The perpetrator of this criminal offence may only be a person acting within a commercial entity—whether as an employee, a responsible person, or even an external associate acting under contract on behalf of the entity. This means that the perpetrator must have the status of someone who ''acts for'' or “on behalf of” a commercial company. For example, the perpetrator may be a commercial director who, knowing that the company will not fulfil its obligation, falsely assures the customer that delivery will be made on time, thereby inducing the other party to make a payment. The essence lies in the fact that the individual exploits the organisational structure of the legal entity as an instrument for committing the fraud.
The subjective element of this offence is direct intent. The perpetrator must be aware that they are presenting false information or maintaining a misapprehension, and must intend to obtain unlawful financial gain for themselves or another. In the commercial sphere, the distinction between legitimate business risk and criminal liability is often a fine one.

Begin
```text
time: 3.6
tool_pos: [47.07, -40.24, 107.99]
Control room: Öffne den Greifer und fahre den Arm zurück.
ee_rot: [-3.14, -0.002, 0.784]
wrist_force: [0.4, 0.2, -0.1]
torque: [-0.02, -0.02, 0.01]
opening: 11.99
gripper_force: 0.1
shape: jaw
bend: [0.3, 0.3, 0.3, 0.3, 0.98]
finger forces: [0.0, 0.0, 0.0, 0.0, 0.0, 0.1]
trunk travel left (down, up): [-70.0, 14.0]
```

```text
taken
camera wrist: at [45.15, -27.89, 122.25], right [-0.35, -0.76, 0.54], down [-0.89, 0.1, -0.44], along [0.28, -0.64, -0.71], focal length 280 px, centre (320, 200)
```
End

For instance, if a person enters into a contract knowing that the company is currently illiquid, but with a realistic expectation of income prior to the due date of the obligation, this constitutes business risk. However, if it is known from the outset that no such income exists nor is expected, and the partner is misled into making a payment, then the element of intent under Article 223 of the Serbian Criminal Code is fulfilled.

The competent authority for acting upon criminal complaints for this offence is the Higher Public Prosecutor’s Office – specifically the Anti-Corruption Department. This jurisdiction derives from Article 2, paragraph 1, item 4 of the Law on the Organisation and Jurisdiction of State Authorities in Combating Organised Crime, Terrorism and Corruption.
Its essence lies in the combination of classic elements of fraud with the specificities of the business world, in which a veneer of legality may be exploited to conceal unlawful gain. Serbia, as a country currently intensifying its efforts to combat white-collar crime, seeks to provide an effective institutional response through specialised prosecution departments and more refined legislative solutions. However, in practice, there is an increasing need to distinguish acceptable commercial risk from criminally relevant behaviour – a question that proves pivotal for both prosecutors and defence lawyers: was the injured party truly deceived, or did they simply miscalculate market risk? Can criminal liability be established in cases where the allegedly defrauded party was, or should have been, aware of the risks but chose to ignore them in pursuit of profit? And where exactly lies the boundary between a civil-law relationship that later escalates into fraud, and one that from the outset bears the hallmarks of criminal conduct?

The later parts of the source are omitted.